======== Data section

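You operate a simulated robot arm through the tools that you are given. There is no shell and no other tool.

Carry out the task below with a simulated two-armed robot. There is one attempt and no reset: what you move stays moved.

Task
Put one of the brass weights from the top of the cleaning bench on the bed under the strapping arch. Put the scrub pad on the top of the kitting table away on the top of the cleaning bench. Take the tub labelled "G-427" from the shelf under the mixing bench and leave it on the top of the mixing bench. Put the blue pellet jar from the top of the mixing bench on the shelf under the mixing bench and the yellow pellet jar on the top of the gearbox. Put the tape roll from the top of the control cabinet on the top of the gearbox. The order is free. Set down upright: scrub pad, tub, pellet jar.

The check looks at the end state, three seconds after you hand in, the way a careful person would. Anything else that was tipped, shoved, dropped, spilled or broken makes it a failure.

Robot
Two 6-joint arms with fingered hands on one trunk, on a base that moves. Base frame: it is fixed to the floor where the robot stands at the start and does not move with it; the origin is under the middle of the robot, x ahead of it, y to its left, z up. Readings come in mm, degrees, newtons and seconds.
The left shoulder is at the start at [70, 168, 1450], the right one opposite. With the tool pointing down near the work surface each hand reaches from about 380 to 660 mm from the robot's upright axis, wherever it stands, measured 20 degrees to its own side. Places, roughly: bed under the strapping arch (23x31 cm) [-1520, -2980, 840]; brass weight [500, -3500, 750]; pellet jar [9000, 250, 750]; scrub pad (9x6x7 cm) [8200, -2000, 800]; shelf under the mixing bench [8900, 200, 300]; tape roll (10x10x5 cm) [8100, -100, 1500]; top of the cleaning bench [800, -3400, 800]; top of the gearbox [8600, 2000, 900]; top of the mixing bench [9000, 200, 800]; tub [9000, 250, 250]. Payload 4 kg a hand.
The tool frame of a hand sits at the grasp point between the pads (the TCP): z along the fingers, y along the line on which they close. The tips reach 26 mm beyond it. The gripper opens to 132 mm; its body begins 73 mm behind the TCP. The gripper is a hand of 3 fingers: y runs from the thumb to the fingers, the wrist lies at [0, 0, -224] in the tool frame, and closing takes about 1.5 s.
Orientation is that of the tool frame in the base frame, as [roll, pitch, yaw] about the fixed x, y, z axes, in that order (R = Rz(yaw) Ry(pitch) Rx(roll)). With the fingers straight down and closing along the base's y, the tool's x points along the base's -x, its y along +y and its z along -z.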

================

■ Exercise description ■
Extract only the lines from the line with "Two 6-joint arms" through the line with "The tool frame of", keeping both end lines exactly as they are. Leave out blank lines and number the others, starting at 1.

■ Task solution ■
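1. Two 6-joint arms with fingered hands on one trunk, on a base that moves. Base frame: it is fixed to the floor where the robot stands at the start and does not move with it; the origin is under the middle of the robot, x ahead of it, y to its left, z up. Readings come in mm, degrees, newtons and seconds.
2. The left shoulder is at the start at [70, 168, 1450], the right one opposite. With the tool pointing down near the work surface each hand reaches from about 380 to 660 mm from the robot's upright axis, wherever it stands, measured 20 degrees to its own side. Places, roughly: bed under the strapping arch (23x31 cm) [-1520, -2980, 840]; brass weight [500, -3500, 750]; pellet jar [9000, 250, 750]; scrub pad (9x6x7 cm) [8200, -2000, 800]; shelf under the mixing bench [8900, 200, 300]; tape roll (10x10x5 cm) [8100, -100, 1500]; top of the cleaning bench [800, -3400, 800]; top of the gearbox [8600, 2000, 900]; top of the mixing bench [9000, 200, 800]; tub [9000, 250, 250]. Payload 4 kg a hand.
3. The tool frame of a hand sits at the grasp point between the pads (the TCP): z along the fingers, y along the line on which they close. The tips reach 26 mm beyond it. The gripper opens to 132 mm; its body begins 73 mm behind the TCP. The gripper is a hand of 3 fingers: y runs from the thumb to the fingers, the wrist lies at [0, 0, -224] in the tool frame, and closing takes about 1.5 s.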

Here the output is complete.